# start of EXERCISE DATA

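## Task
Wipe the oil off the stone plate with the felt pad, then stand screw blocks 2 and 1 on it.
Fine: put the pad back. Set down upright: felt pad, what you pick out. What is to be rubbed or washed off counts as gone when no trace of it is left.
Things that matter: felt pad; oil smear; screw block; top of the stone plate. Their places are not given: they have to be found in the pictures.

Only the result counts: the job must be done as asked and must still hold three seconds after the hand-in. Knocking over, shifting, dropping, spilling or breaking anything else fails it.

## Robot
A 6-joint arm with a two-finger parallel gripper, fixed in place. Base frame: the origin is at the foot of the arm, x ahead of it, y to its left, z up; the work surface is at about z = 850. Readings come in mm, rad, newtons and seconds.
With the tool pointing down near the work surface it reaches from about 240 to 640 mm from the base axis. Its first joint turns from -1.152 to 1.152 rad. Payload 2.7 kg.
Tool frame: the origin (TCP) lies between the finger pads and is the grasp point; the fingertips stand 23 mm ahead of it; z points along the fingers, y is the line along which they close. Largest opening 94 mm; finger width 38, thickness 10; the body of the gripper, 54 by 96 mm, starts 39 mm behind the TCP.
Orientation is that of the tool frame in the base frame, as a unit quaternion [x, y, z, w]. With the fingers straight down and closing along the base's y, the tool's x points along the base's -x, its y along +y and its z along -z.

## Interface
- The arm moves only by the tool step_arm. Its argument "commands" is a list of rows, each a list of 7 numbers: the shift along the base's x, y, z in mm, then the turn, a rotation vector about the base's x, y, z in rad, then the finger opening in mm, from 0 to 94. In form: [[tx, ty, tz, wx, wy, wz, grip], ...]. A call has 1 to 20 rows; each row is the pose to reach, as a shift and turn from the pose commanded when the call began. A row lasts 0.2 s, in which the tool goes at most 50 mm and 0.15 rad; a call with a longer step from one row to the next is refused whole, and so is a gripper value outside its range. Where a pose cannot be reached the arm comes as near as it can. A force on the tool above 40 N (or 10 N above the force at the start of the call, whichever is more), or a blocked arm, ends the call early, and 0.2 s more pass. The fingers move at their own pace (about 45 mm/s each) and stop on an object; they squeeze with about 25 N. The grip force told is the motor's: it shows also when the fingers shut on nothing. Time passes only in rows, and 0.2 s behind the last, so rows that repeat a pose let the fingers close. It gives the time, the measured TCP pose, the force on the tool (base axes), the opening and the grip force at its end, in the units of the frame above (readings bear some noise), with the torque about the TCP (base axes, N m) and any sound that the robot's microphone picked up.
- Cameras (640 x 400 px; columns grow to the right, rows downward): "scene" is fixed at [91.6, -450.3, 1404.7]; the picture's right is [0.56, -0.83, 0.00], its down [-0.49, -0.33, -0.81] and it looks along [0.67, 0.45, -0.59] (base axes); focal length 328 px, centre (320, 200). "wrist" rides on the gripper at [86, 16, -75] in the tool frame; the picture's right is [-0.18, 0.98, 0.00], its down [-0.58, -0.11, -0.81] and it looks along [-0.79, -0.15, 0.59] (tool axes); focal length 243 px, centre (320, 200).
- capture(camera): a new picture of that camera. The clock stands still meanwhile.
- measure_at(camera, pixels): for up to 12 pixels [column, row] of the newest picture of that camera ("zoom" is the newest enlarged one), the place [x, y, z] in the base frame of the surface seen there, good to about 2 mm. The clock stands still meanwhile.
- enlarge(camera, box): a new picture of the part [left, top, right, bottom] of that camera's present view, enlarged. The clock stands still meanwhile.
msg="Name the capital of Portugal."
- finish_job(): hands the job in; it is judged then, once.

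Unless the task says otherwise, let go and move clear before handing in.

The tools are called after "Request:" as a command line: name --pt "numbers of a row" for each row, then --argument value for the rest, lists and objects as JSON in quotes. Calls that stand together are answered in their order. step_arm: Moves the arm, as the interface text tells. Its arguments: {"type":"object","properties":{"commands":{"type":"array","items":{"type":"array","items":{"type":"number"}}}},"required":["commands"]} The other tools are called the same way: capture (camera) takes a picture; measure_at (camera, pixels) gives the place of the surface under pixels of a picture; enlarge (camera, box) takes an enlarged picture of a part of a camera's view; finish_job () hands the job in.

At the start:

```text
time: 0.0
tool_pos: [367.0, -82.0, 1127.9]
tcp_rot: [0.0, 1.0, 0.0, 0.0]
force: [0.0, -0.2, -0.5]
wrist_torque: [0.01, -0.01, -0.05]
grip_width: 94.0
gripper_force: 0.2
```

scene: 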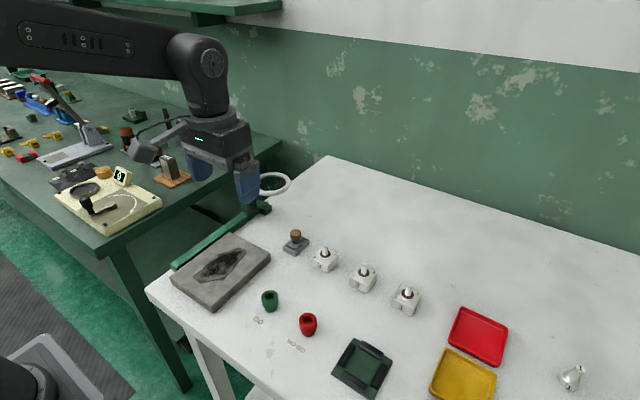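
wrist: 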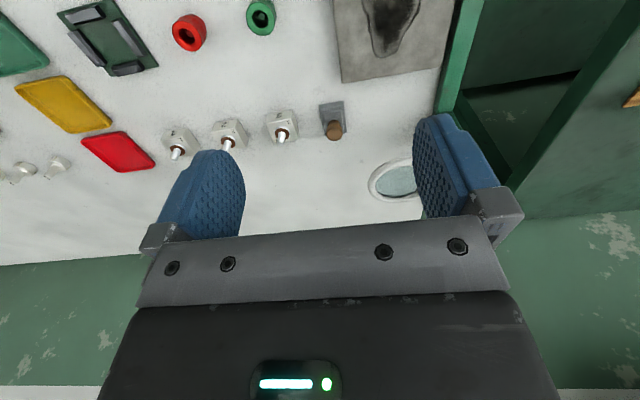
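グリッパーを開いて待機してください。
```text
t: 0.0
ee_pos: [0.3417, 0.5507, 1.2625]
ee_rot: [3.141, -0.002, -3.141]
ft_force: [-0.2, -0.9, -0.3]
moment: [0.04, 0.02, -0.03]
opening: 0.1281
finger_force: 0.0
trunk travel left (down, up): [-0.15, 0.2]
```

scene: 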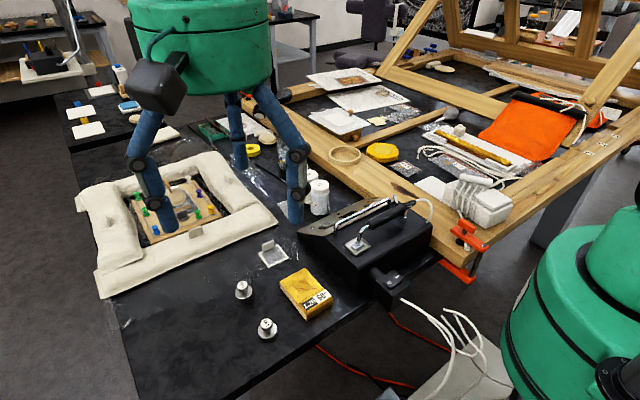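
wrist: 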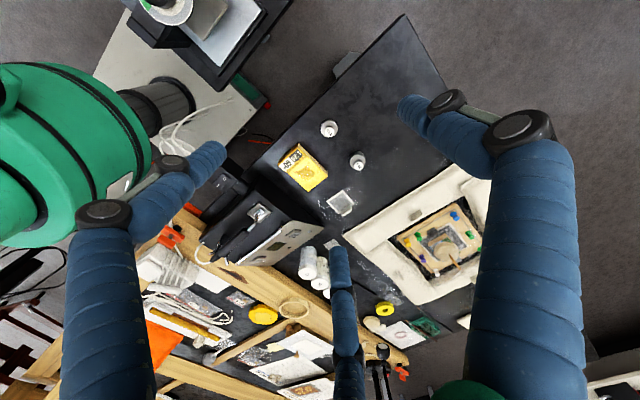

# end of EXERCISE DATA

SHORT EXERCISE -> Restate the data above exactly, stripping out each image.

REPLY ->
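## Task
Wipe the oil off the stone plate with the felt pad, then stand screw blocks 2 and 1 on it.
Fine: put the pad back. Set down upright: felt pad, what you pick out. What is to be rubbed or washed off counts as gone when no trace of it is left.
Things that matter: felt pad; oil smear; screw block; top of the stone plate. Their places are not given: they have to be found in the pictures.

Only the result counts: the job must be done as asked and must still hold three seconds after the hand-in. Knocking over, shifting, dropping, spilling or breaking anything else fails it.

## Robot
A 6-joint arm with a two-finger parallel gripper, fixed in place. Base frame: the origin is at the foot of the arm, x ahead of it, y to its left, z up; the work surface is at about z = 850. Readings come in mm, rad, newtons and seconds.
With the tool pointing down near the work surface it reaches from about 240 to 640 mm from the base axis. Its first joint turns from -1.152 to 1.152 rad. Payload 2.7 kg.
Tool frame: the origin (TCP) lies between the finger pads and is the grasp point; the fingertips stand 23 mm ahead of it; z points along the fingers, y is the line along which they close. Largest opening 94 mm; finger width 38, thickness 10; the body of the gripper, 54 by 96 mm, starts 39 mm behind the TCP.
Orientation is that of the tool frame in the base frame, as a unit quaternion [x, y, z, w]. With the fingers straight down and closing along the base's y, the tool's x points along the base's -x, its y along +y and its z along -z.

## Interface
- The arm moves only by the tool step_arm. Its argument "commands" is a list of rows, each a list of 7 numbers: the shift along the base's x, y, z in mm, then the turn, a rotation vector about the base's x, y, z in rad, then the finger opening in mm, from 0 to 94. In form: [[tx, ty, tz, wx, wy, wz, grip], ...]. A call has 1 to 20 rows; each row is the pose to reach, as a shift and turn from the pose commanded when the call began. A row lasts 0.2 s, in which the tool goes at most 50 mm and 0.15 rad; a call with a longer step from one row to the next is refused whole, and so is a gripper value outside its range. Where a pose cannot be reached the arm comes as near as it can. A force on the tool above 40 N (or 10 N above the force at the start of the call, whichever is more), or a blocked arm, ends the call early, and 0.2 s more pass. The fingers move at their own pace (about 45 mm/s each) and stop on an object; they squeeze with about 25 N. The grip force told is the motor's: it shows also when the fingers shut on nothing. Time passes only in rows, and 0.2 s behind the last, so rows that repeat a pose let the fingers close. It gives the time, the measured TCP pose, the force on the tool (base axes), the opening and the grip force at its end, in the units of the frame above (readings bear some noise), with the torque about the TCP (base axes, N m) and any sound that the robot's microphone picked up.
- Cameras (640 x 400 px; columns grow to the right, rows downward): "scene" is fixed at [91.6, -450.3, 1404.7]; the picture's right is [0.56, -0.83, 0.00], its down [-0.49, -0.33, -0.81] and it looks along [0.67, 0.45, -0.59] (base axes); focal length 328 px, centre (320, 200). "wrist" rides on the gripper at [86, 16, -75] in the tool frame; the picture's right is [-0.18, 0.98, 0.00], its down [-0.58, -0.11, -0.81] and it looks along [-0.79, -0.15, 0.59] (tool axes); focal length 243 px, centre (320, 200).
- capture(camera): a new picture of that camera. The clock stands still meanwhile.
- measure_at(camera, pixels): for up to 12 pixels [column, row] of the newest picture of that camera ("zoom" is the newest enlarged one), the place [x, y, z] in the base frame of the surface seen there, good to about 2 mm. The clock stands still meanwhile.
- enlarge(camera, box): a new picture of the part [left, top, right, bottom] of that camera's present view, enlarged. The clock stands still meanwhile.
msg="Name the capital of Portugal."
- finish_job(): hands the job in; it is judged then, once.

Unless the task says otherwise, let go and move clear before handing in.

The tools are called after "Request:" as a command line: name --pt "numbers of a row" for each row, then --argument value for the rest, lists and objects as JSON in quotes. Calls that stand together are answered in their order. step_arm: Moves the arm, as the interface text tells. Its arguments: {"type":"object","properties":{"commands":{"type":"array","items":{"type":"array","items":{"type":"number"}}}},"required":["commands"]} The other tools are called the same way: capture (camera) takes a picture; measure_at (camera, pixels) gives the place of the surface under pixels of a picture; enlarge (camera, box) takes an enlarged picture of a part of a camera's view; finish_job () hands the job in.

At the start:

```text
time: 0.0
tool_pos: [367.0, -82.0, 1127.9]
tcp_rot: [0.0, 1.0, 0.0, 0.0]
force: [0.0, -0.2, -0.5]
wrist_torque: [0.01, -0.01, -0.05]
grip_width: 94.0
gripper_force: 0.2
```

scene: 
wrist: 
グリッパーを開いて待機してください。
```text
t: 0.0
ee_pos: [0.3417, 0.5507, 1.2625]
ee_rot: [3.141, -0.002, -3.141]
ft_force: [-0.2, -0.9, -0.3]
moment: [0.04, 0.02, -0.03]
opening: 0.1281
finger_force: 0.0
trunk travel left (down, up): [-0.15, 0.2]
```

scene: 
wrist: 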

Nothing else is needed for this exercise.